At this point it would have been nice to have had a map to illustrate where the engagement took place to get a feel for the distances being covered, and I felt this lack at a number of points in the text. Although this publication is not designed as military history there is enough detail in the narrative to appeal to that readership. One particular detail I found telling towards the end of the siege was that, because of the damage inflicted on the fortress walls by the Manchu cannons, the Koreans needed to reinforce their defences with baskets of soil reinforced with frozen water: it will be remembered that the siege took place in Korea’s bitterly cold winter. Neither the invading army nor the Koreans can have had a particularly comfortable time.

You cannot take everything Na says in his diary at face value. For example, in troubling times immediately preceding the invasion he reports as follows:

At this time, natural disasters and unusual events took place. The rocks of Pupyong and Ansan shifted. The mallards of Yongnam and Kwanso fought each other. The cranes of Taegu grouped for battle. The frogs of Chongpa went to war. The toads of Chungnyong marched in procession. (p5)
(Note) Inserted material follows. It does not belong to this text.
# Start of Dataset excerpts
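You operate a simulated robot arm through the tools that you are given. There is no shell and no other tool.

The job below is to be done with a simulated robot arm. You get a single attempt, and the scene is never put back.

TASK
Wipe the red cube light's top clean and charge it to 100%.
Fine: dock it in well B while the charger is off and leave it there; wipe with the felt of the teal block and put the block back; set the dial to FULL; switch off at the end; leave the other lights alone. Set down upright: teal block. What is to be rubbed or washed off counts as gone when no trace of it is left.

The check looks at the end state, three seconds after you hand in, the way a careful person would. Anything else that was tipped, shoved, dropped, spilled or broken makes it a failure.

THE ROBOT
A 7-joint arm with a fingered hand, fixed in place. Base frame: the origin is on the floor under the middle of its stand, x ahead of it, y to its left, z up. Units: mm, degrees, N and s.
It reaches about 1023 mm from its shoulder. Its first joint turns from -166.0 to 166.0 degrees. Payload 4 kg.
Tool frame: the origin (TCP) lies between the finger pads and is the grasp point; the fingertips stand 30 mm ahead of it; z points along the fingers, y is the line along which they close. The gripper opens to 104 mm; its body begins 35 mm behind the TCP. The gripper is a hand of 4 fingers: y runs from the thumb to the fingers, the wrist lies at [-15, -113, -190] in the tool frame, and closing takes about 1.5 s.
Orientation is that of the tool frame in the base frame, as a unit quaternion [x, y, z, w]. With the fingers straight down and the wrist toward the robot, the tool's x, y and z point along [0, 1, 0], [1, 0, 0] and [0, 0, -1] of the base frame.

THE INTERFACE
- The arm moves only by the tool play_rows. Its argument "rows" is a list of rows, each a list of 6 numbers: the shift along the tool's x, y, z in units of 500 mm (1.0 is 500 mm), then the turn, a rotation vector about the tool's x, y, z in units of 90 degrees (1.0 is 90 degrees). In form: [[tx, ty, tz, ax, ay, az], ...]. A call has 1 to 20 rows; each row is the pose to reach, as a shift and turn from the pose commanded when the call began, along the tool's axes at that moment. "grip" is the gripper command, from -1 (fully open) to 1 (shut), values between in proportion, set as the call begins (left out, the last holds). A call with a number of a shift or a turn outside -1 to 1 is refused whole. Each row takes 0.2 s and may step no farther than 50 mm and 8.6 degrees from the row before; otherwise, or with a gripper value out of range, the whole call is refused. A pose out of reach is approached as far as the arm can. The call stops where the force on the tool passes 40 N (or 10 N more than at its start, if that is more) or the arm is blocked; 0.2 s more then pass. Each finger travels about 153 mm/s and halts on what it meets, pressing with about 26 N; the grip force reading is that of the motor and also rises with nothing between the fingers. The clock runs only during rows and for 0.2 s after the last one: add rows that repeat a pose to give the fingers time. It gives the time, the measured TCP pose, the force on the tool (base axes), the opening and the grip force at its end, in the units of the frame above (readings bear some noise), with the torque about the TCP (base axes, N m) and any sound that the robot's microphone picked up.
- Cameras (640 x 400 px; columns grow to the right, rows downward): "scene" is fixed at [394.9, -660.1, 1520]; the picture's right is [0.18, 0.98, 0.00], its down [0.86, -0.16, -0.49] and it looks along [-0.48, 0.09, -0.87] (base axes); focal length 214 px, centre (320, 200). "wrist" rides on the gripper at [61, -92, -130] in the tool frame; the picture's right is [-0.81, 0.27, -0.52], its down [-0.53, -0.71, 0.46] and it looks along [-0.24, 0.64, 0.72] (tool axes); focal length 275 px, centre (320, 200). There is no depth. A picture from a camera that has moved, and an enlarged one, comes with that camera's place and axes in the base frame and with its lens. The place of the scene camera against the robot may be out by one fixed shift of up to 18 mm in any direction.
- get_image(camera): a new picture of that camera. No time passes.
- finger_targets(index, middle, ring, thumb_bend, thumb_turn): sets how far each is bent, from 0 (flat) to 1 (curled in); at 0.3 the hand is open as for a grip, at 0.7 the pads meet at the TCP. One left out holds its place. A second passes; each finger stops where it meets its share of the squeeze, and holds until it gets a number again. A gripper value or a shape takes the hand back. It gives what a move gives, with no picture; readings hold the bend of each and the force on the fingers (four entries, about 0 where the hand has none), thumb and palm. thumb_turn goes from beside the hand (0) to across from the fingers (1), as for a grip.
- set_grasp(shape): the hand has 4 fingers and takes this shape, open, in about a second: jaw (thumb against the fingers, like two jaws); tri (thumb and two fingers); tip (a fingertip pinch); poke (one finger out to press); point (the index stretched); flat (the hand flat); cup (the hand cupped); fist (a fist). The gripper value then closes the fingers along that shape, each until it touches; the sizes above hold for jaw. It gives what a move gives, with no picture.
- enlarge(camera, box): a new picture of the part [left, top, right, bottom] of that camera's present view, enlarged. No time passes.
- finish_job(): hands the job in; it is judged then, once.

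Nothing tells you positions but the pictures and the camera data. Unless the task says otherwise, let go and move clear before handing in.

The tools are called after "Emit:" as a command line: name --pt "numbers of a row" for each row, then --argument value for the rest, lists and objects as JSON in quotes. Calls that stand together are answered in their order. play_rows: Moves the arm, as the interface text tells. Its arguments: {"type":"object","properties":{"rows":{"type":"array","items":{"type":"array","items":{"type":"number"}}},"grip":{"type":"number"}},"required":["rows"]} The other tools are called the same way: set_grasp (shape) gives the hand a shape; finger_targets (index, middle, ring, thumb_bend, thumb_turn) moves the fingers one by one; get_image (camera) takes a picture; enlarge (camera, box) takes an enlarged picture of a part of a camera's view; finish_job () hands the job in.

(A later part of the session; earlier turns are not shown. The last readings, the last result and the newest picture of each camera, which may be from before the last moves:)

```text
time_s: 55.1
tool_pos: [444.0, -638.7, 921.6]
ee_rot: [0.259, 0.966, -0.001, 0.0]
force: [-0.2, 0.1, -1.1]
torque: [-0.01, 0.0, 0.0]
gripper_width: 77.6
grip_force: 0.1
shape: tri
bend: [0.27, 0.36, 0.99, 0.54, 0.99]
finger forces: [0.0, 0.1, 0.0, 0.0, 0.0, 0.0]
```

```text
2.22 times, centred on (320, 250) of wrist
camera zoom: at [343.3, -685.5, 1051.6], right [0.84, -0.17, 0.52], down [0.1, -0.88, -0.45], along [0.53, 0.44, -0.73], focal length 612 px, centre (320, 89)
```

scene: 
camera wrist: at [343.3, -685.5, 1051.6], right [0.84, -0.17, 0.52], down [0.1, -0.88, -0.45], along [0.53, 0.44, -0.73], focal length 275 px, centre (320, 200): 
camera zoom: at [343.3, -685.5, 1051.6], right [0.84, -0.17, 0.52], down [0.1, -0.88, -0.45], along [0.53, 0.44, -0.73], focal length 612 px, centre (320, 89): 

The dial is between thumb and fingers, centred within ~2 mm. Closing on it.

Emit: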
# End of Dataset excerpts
… and many more portents besides. But this is an unusual flight of fancy for our observer, and more often than not he is bogged down in detail.

Inevitably, there is a bewildering array of names to get to grips with. Even with George Kallander’s helpful dramatis personae section, with potted biographies of the key actors, there is a temptation for the generalist reader to despair of following it all, and start to skim-read. And some of Na’s narrative is not wholly clear in meaning. But then individual passages stand out and grab you with their immediacy. For example the suicide of “former right state councilor Kim Sangyong”, who climbed on top of a key of gunpowder and lit a fire, bringing about a messy end for himself and two officials. The suicides did not end there. One of those officials, Kwon Sunjang, had a sister and a wife, both of whom hanged themselves as a result, and the wife killed their three daughters first. “These were all women who made the correct decision,” judges the author.

Possibly the most valuable part of the account is the transcriptions of the diplomatic letters exchanged between the Manchu and the Koreans setting out, on the one hand, the reasons why the Manchu were now demanding Korean submission, and on the other the reasons why the Koreans had in the past decade not been wholehearted supporters of the Manchu. As the Korean situation grew more desperate the Manchu turned up the pressure, requiring key language in the Korean letters to indicate their new subject status. The Manchu spared King Injo the most humiliating form of surrender.

“The grade-one procedure is too cruel to be adopted. Following the grade-two procedure would be proper”. The so-called grade-one procedure included “the person who surrenders holding a piece of jade in his mouth as an act of submission and carrying an empty coffin as an act of courtesy” (p81)

The shopping-list of annual tribute items that Korea was to send makes for interesting reading: apart from gold and silver, there was to be paper, ramie cloth, silk, cotton, “one thousand packets of tea; four hundred otter skins, two hundred Eurasian red squirrel skins” and much more. Later, the Koreans were required to erect a stele to mark their submission, with inscription written in “Chinese seal script characters and Qing and Mongol barbarian scripts” (p140). Today, you can find it beside a lake near the foot of the Lotte World Tower.

The diary is an interesting read not just as an eyewitness account of a major event in Korean history, but also for the introduction and notes by George Kallander. It’s probably not for the casual reader, but maybe you should read it as background before visiting the UNESCO-listed Namhansanseong fortress where the action takes place, or as a prelude to watching the 2017 movie that bears its name: needless to say, the key characters in the movie – Ch’oe Myŏnggil (leader of the realist faction, played by Lee Byung-hun) and Kim Sanghŏn (leader of the Ming loyalists, played by Kim Yun-seok) – loom large in the diary’s narrative too.

Na Man’gap: The Diary of 1636 – The Second Manchu Invasion of Korea
Translated and with an introduction by George Kallander. Columbia University Press, 2020.